### Passage provided
For some, his crowning achievement would be his becoming California's first Mason grand master.

Ainsworth began his working life on steamboats in the Mississippi and became a river master by age twenty-five. Unlike most young men of his generation, Ainsworth traveled out West not to make his money panning for gold, but to provide the transportation and supplies that would be desperately needed by his starry-eyed peers.

Ainsworth was a rich man by the time the California gold rush was over; most of the prospectors weren’t. He went on to repeat the pattern in British Columbia,  using his steamer to ferry men up the Fraser River.

Successful as he was with his steamers, by the 1870’s, Ainsworth quickly realized that railways would soon displace them, and began seeking other schemes to increase his wealth.

When word leaked out about mineral riches in the Kootenays, Ainsworth wasted no time.

Wily as always, Ainsworth understood that both Ottawa and Victoria were scared witless by the prospect of the wealth of the Kootenays being sucked southward.  The Northern Pacific railroad almost touched the Canadian border. From there it was a short hop to Kootenay Lake and all its mineral riches.  Very little infrastructure would be required to haul the ore out to American smelters.

### Data shown
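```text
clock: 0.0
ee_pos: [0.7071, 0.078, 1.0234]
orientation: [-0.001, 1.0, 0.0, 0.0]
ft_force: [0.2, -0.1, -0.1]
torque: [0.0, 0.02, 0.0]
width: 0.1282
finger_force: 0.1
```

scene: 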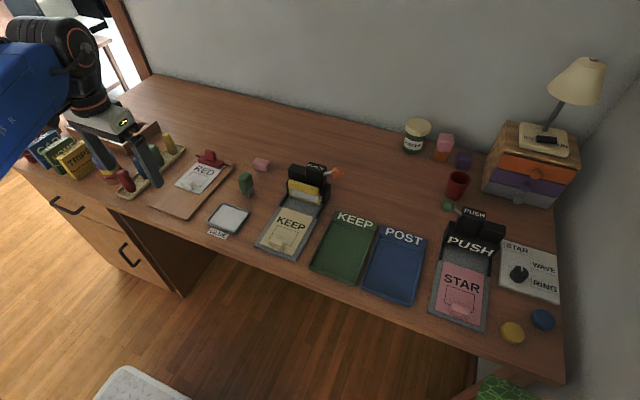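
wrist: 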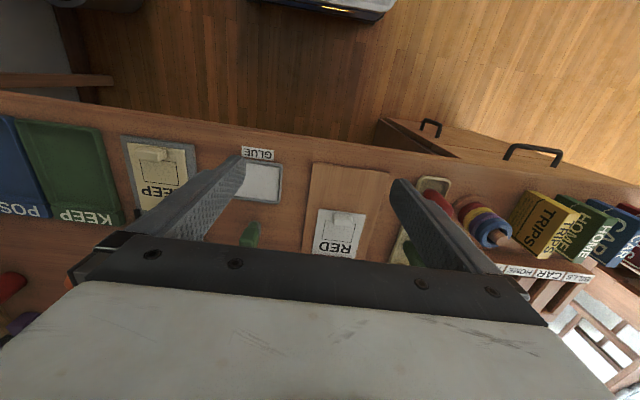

### To be done
Your answer continues the passage provided from its final sentence.

### Output for this exercise
So Ainsworth presented himself to the authorities in Victoria as something of a saviour. He proposed building a spur line railway—at his own cost—all within the Canadian border. It would run from what we now call Arrow Lake to Kootenay Lake, not far from present day Balfour. This would allow the minerals to be transported the short distance from Big Ledge to the spur line and then, by another of Ainsworth's ferries, up to the Columbia River. There it would meet the CPR (whose completion was still three years in the future) and finally safely to a Canadian smelter.

All Ainsworth asked for in exchange for his investment was a deed to all property on either side of Kootenay Lake and its tributaries to a distance of six miles from the shore! A huge tract of land! And had the government in British Columbia agreed to it, it would have finalized one of the greatest land grabs in Canadian history.

Before long, saner voices rose in protest,  making it clear to Victoria what a bad deal this actually was. Along with these cautionary tales came a proposal from an English entrepreneur, Baillie-Grohman, who proposed putting a steamer onto Kootenay Lake and transforming the flooded lands south of the lake into lucrative farm land.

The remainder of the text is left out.